In a split second moment of clarity, Dean wonders if perhaps he always knew that Sam had moved on in more ways than just location, but just chose not to think about it. Of course, it's much too late to think about it now and he has to take the emotional hit head on and in full view of his brother.
The hurt of it kind of winds him, but he manages to get a hard mask in place as he turns to face the challenge in his kid brother's eyes. And all the time a cold, nauseous feeling in his stomach is telling him that all those months when he was missing Sam, his brother was setting himself up with a new life, without Dean in it, and maybe he wasn't missing Dean at all.
Dean squares his jaw and puts it aside because he really needs to talk to Sam alone. It's about then that he realizes he hasn't come to Stanford to just check on Sam; what he wants is for his brother to go with him, just drop everything and go with him to look for Dad.
Sam's put a lot of time and effort into creating a new persona with a non-existent back history and he's laid the foundations of a solid, safe future. He's therefore edgy and resentful of the unexpected intrusion and Dean's expectation that he can walk away at a moment's notice to find their Dad.

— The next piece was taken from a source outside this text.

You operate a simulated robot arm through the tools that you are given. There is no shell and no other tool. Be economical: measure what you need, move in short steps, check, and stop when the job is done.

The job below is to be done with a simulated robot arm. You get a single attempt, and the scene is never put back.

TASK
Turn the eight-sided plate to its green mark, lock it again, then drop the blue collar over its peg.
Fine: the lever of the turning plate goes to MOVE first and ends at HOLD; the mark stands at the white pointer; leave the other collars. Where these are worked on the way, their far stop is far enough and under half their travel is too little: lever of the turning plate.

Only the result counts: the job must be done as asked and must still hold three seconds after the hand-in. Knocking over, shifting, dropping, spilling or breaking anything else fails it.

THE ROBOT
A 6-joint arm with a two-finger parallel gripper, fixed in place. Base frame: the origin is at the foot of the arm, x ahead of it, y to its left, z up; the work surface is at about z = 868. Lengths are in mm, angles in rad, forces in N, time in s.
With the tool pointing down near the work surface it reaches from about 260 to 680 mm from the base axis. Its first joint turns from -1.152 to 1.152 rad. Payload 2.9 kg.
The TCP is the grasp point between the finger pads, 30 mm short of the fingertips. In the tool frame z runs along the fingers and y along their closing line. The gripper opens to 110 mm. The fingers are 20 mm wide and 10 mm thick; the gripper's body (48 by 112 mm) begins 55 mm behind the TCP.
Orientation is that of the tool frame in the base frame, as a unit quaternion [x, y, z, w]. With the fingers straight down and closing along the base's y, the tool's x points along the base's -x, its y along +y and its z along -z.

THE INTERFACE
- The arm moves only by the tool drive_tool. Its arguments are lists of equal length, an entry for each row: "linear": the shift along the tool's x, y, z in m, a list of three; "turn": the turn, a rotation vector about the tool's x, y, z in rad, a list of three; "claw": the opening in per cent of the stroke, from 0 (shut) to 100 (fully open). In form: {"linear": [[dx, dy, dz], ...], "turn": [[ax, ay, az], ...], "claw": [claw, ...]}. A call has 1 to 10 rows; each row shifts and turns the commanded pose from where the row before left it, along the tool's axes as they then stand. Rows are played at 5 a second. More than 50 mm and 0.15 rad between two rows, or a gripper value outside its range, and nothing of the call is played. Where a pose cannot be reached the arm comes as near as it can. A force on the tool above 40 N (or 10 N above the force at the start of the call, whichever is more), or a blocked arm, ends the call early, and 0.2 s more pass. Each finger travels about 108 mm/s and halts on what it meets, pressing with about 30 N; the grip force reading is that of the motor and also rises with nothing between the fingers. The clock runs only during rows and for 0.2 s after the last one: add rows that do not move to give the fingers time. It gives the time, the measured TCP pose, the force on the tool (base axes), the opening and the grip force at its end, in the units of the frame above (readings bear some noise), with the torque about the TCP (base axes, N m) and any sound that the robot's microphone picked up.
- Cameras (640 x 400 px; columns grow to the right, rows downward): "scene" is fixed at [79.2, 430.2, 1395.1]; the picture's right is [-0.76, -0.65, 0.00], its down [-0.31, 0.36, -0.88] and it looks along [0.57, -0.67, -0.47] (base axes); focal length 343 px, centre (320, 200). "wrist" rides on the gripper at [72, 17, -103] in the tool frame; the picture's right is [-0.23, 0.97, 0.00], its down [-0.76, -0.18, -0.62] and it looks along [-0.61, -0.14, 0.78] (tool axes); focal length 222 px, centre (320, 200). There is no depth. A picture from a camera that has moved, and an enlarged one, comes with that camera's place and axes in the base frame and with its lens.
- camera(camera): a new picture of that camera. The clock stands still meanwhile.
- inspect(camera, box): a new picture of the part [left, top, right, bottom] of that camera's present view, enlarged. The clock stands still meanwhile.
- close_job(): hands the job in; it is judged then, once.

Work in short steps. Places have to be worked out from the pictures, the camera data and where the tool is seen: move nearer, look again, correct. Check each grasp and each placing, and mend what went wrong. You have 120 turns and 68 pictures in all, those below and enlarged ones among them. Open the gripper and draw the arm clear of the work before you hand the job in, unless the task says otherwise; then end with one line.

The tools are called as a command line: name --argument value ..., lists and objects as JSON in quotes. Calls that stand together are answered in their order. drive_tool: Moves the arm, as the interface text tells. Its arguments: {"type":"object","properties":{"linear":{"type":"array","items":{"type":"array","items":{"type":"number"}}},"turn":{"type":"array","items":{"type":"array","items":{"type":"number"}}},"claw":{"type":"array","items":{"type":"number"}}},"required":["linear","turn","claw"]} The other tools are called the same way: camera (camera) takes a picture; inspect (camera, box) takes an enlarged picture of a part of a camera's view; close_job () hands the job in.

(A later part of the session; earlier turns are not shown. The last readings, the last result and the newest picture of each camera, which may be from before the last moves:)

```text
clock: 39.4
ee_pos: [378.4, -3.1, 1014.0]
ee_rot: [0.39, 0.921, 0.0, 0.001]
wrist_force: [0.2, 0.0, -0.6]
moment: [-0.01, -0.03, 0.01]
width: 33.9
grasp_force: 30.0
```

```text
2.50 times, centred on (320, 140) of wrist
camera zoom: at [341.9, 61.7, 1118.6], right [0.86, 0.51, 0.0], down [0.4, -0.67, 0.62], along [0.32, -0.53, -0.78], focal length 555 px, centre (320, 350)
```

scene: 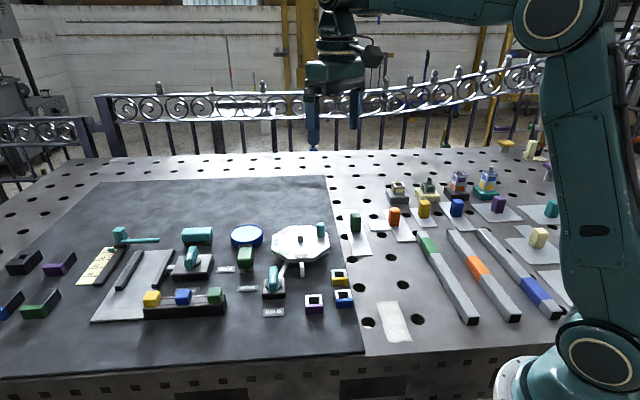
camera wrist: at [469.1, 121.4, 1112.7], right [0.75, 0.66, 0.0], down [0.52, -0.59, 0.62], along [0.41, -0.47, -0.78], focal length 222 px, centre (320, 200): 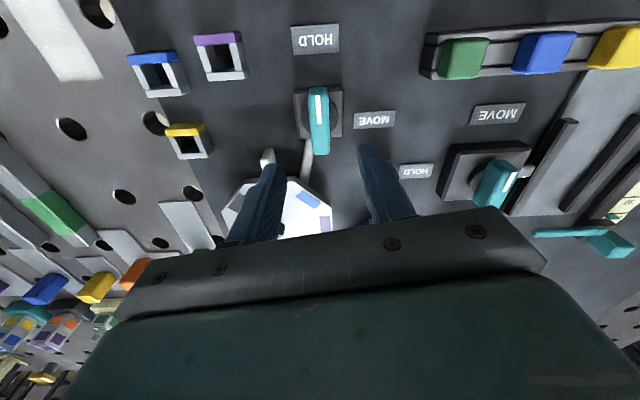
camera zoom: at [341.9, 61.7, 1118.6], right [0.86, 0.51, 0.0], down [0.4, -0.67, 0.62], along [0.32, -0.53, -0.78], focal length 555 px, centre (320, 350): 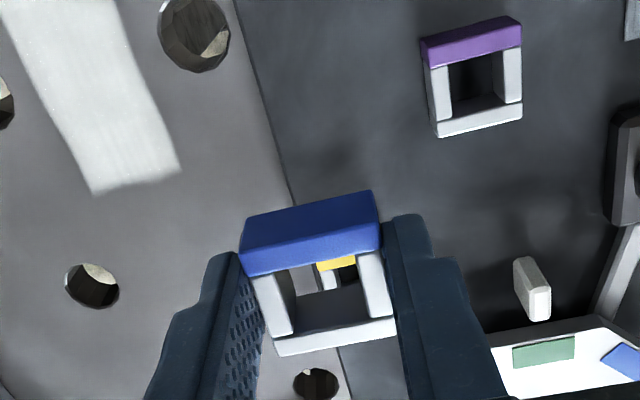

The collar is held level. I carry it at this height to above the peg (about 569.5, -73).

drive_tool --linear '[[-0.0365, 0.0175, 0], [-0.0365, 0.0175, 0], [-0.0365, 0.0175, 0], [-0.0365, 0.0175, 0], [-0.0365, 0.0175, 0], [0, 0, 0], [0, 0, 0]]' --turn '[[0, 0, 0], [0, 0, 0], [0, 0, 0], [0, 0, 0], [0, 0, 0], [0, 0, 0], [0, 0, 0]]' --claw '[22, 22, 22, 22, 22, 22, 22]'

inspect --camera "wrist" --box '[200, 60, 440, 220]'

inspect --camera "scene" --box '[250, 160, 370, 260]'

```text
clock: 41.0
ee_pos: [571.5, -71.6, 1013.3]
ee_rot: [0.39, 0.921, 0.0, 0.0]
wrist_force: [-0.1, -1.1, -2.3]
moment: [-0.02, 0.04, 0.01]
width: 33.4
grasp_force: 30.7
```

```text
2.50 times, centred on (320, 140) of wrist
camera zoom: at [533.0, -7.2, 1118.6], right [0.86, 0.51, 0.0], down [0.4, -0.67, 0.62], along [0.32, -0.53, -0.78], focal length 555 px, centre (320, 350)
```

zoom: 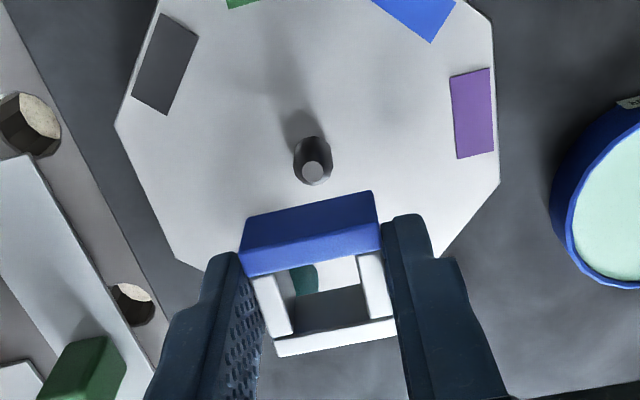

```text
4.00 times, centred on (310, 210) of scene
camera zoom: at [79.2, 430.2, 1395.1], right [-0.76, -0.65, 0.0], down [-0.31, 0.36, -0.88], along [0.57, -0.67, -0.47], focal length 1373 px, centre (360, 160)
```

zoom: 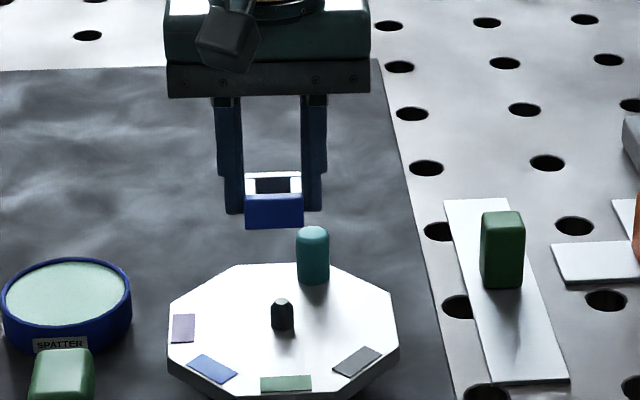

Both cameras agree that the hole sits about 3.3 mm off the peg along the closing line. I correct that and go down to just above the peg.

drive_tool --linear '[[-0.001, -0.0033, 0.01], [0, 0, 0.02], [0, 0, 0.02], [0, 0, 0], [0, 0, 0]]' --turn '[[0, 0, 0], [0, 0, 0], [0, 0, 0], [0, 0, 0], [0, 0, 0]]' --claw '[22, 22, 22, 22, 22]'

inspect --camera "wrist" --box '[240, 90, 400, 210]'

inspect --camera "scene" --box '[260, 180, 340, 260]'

He's quick to shoot down his brother's statement that he can't do it alone, but even as the words trip off his lips, he suddenly picks up on the desperation in Dean's "I don't want to". And the way Dean drops his head and breaks eye contact as he makes his admission is so weary and uncharacteristically lacking in confidence that it stops Sam in his tracks.
Dean holds his breath, daren't move a muscle for what seems like an age, 'cause this is the moment when he will either have lost Sam forever or maybe, just maybe, he might still have a brother, even if not all of him.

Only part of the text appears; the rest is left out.